Governor Olagunsoye Oyinlola
Chief Rauf Aregbesola
By Emmanuel Oladesu
Osun State Action Congress (AC) governorship candidate Chief Rauf Aregbesola and Governor Olagunsoye Oyinlola of the Peoples Democratic Party (PDP) will submit their written addresses to the Election Petition Tribunal on Monday in readiness for judgmenet. Deputy Political Editor EMMANUEL OLADESU writes on the protracted litigation, the anxiety and tension it has raised.
There is anxiety again in Osun State as the reconstituted Election Petition Tribunal winds up on the most protracted political litigation in the state.
Concern is also mounting across the 30 local government areas; in the towns, villages and hamlets over the ability of the temple of justice to live up to expectation. The fear is not unfounded. The previous tribunal headed by Justice Thomas Naron wasted the time of the people. The verdict it delivered was consigned to the garbage. A doubt was cast on the judiciary as counsel alleged bias and partisanship on the part of the panel members.
Little did the voters know that they were in for a three-year suspense. They had filed out on April 14, 2007 to cast their votes for either Chief Rauf Aregbesola, governorship candidate of Action Congress (AC) and Governor Olagunsoye Oyinlola of the Peoples Democratic Party (PDP).
However, the outcome of the exercise put the stakeholders off. As the AC alleged malpractices on the part of the electoral umpire and the rival PDP, the result of the critical election was discredited. A governor was sworn in, but the legitimacy crisis persisted. Up to now, the poll is inconclusive.
On Monday, Aregbesola’s final address, which has been filed early in the week, would be endorsed by his counsel. The written address was signed by Ebun Sofunde (SAN), Akin Olujimi (SAN), Yemi Osinbajo (SAN), Deji Sasegbon(SAN), M.B Galileo and Ajibola Bashir. Essentially, it hammers on the issues for determination before the tribunal. They are two fold.
The first is ‘whether the first respondent (Oyinlola) was duly elected as governor of Osun State on April 14, 2007 in substantial compliance with the provisions of the Electoral Act 2006 and the manual for election, having regard to the totality of the evidence adduced at the trial (Both oral and documentary)’

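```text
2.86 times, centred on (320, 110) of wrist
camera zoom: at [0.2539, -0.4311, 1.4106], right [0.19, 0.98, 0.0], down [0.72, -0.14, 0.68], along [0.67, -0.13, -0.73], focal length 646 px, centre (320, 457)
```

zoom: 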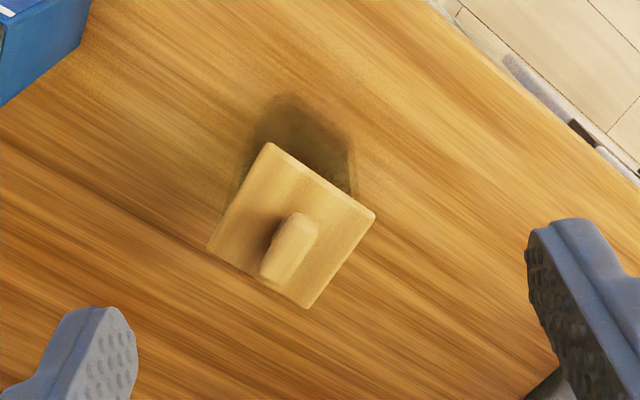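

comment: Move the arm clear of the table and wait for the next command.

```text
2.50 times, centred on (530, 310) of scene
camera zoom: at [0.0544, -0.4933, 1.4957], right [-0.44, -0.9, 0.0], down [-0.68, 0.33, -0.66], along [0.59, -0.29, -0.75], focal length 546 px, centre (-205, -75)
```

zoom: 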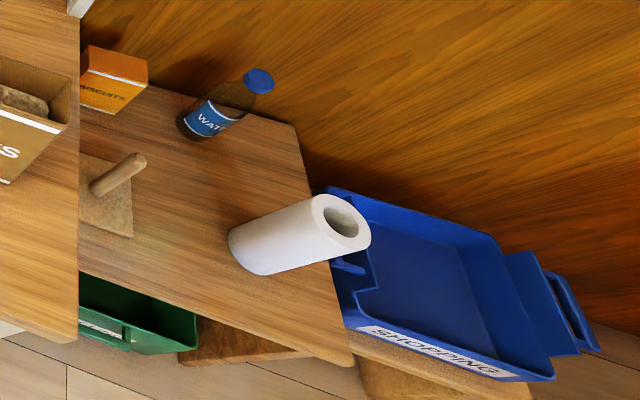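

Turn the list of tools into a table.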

The second is ‘whether from the fact before the tribunal the governorship election held in Osun State on April 14, 2007 was vitiated by any form of irregularities or corrupt practices and in the circumstances warranting the ordering of fresh election’.
According to the counsel, Aregbesola is seeking to be declared the validly elected or returned governor . His claim is that the election in 10 of the 30 councils violated the rules of the game. The AC candidate is seeking the nullification of the votes posted for the parties in the affected local governments.
The 10 councils are Atakumosa West, Ayedaade, Boluwaduro, Boripe, Ife Central, Ife Eas t, Ife South, Ifedayo, Isokan and Odo-Otin.
If the votes from the councils are cancelled, the AC candidate will have a majority votes of 198,779 as against Oyinlola’s 172, 880.
Also, the implication is that Oyinlola will have just one quarter of the total votes cast in 17 local government areas. But Aregbesola will have one quarter in the remaining 20 local councils. This further validates his claim to victory at the poll .In accordance with Section 179(2) of the 1999 Constitution.
But counsel to Oyinlola, Kunle Kalejaye (SAN) thinks otherwise. He countered the submission of Aregbesola’s counsel, insisting that his client won the poll.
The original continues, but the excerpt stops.